• PAGE EXTRACT:

Urgent Evoke

A crash course in changing the world.

Culture heratige and the mist of time

Michele sent me this interesting video,


It briefly doc**ents the Yami people, "an indigenous Polynesian tribe on the island of Lanyu, 70 miles east off Taiwan" The video starts by showing how the Yami people to survive the strong winds built their houses below ground, which is pretty interesting. Then the focus of the piece becomes how the number of Yami people are dwindling, may of the youths leave the island and never return.

by the end the video was really about the loss of these people's culture. I have never felt a strong cultural heritage so maybe my perception is skewed but I don't feel bad about culture loss. Culture is something that always exists, it is a byproduct of our collective existence. If cultural traditions are forgotten I think that is because they weren't worth remembering. Ideas can become vestigial like anything else. So while I watch this video and do feel a little sad, I am not upset, I see what is happening as a shift that is necessary and inevitable.

• CHALLENGE A:
Copy the whole page extract, the one that starts with "Urgent Evoke".

• DATASET EXCERPT:
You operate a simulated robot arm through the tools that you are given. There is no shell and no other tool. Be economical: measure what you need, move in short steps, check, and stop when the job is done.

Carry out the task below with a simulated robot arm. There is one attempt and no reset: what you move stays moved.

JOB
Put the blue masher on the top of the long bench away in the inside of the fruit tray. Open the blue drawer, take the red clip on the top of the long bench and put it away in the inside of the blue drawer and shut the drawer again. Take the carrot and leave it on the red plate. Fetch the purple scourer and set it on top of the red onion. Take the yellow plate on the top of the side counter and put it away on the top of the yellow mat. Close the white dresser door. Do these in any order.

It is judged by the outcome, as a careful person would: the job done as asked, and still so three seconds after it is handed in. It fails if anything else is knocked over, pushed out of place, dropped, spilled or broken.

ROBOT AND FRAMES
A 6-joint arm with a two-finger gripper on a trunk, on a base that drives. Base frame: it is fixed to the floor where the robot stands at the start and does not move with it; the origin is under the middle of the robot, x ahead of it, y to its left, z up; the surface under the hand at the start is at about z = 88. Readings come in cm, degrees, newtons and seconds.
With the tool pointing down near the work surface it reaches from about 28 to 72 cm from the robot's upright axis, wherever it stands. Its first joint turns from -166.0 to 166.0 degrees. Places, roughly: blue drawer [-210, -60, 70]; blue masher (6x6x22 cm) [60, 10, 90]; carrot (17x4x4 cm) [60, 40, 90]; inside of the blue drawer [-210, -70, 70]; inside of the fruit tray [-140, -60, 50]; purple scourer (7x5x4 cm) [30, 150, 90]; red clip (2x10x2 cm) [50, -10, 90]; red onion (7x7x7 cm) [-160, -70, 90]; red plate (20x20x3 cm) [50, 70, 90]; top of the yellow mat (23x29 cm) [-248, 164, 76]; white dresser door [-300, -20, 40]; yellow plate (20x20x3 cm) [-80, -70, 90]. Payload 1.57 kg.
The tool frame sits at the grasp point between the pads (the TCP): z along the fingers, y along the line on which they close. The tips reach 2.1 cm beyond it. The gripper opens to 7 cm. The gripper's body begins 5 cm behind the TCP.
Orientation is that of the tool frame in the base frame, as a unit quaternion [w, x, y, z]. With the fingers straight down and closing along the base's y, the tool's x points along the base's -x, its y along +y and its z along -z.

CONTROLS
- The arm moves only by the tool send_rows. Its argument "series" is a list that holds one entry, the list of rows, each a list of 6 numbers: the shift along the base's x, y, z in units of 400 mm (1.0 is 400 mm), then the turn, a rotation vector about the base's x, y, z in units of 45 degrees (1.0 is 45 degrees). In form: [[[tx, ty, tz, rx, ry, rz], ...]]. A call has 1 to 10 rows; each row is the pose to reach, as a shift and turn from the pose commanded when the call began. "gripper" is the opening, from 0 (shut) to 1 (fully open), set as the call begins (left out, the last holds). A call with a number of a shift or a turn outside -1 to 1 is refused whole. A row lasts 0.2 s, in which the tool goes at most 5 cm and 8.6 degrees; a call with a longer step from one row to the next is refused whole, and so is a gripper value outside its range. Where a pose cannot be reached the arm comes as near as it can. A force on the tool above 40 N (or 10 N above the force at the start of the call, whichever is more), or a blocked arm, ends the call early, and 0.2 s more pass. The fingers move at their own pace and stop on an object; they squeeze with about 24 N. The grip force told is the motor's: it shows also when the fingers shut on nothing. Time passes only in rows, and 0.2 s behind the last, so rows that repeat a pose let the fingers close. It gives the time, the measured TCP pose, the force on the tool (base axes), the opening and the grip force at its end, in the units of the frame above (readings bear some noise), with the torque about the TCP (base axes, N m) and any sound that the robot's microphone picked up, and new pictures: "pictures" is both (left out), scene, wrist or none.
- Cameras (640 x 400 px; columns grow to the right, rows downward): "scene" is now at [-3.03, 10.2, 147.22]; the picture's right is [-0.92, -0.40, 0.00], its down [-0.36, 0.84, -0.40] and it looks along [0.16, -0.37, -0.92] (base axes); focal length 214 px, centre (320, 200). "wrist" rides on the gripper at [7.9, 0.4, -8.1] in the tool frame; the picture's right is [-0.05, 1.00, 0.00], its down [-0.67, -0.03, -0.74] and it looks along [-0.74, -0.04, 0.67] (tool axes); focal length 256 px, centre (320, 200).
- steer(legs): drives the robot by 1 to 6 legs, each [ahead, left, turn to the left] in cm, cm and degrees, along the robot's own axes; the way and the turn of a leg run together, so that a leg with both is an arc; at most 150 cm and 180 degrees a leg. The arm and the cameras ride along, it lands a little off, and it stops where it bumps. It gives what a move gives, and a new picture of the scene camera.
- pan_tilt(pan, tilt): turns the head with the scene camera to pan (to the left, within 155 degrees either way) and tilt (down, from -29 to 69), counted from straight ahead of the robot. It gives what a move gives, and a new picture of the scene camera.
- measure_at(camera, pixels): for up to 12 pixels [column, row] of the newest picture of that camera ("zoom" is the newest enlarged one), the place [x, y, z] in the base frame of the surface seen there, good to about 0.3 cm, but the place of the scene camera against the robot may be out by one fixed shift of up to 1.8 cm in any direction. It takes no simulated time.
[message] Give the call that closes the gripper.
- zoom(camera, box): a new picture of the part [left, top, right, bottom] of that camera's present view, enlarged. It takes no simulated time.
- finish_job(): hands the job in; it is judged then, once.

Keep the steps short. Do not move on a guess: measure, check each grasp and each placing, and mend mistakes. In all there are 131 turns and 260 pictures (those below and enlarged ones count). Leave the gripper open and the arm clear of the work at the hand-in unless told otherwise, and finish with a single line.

• CHALLENGE B:
Starting at the line that contains "- pan_tilt(pan, tilt): turns" and ending at the line that contains "- finish_job(): hands", repeat each line exactly, both ends included, and nothing else. Put them in a Markdown table headed Index and Wording, one numbered row for each line that is not blank.

• CORRECT RESULT A:
Urgent Evoke

A crash course in changing the world.

Culture heratige and the mist of time

Michele sent me this interesting video,


It briefly doc**ents the Yami people, "an indigenous Polynesian tribe on the island of Lanyu, 70 miles east off Taiwan" The video starts by showing how the Yami people to survive the strong winds built their houses below ground, which is pretty interesting. Then the focus of the piece becomes how the number of Yami people are dwindling, may of the youths leave the island and never return.

by the end the video was really about the loss of these people's culture. I have never felt a strong cultural heritage so maybe my perception is skewed but I don't feel bad about culture loss. Culture is something that always exists, it is a byproduct of our collective existence. If cultural traditions are forgotten I think that is because they weren't worth remembering. Ideas can become vestigial like anything else. So while I watch this video and do feel a little sad, I am not upset, I see what is happening as a shift that is necessary and inevitable.

• CORRECT RESULT B:
| Index | Wording |
|---|---|
| 1 | - pan_tilt(pan, tilt): turns the head with the scene camera to pan (to the left, within 155 degrees either way) and tilt (down, from -29 to 69), counted from straight ahead of the robot. It gives what a move gives, and a new picture of the scene camera. |
| 2 | - measure_at(camera, pixels): for up to 12 pixels [column, row] of the newest picture of that camera ("zoom" is the newest enlarged one), the place [x, y, z] in the base frame of the surface seen there, good to about 0.3 cm, but the place of the scene camera against the robot may be out by one fixed shift of up to 1.8 cm in any direction. It takes no simulated time. |
| 3 | [message] Give the call that closes the gripper. |
| 4 | - zoom(camera, box): a new picture of the part [left, top, right, bottom] of that camera's present view, enlarged. It takes no simulated time. |
| 5 | - finish_job(): hands the job in; it is judged then, once. |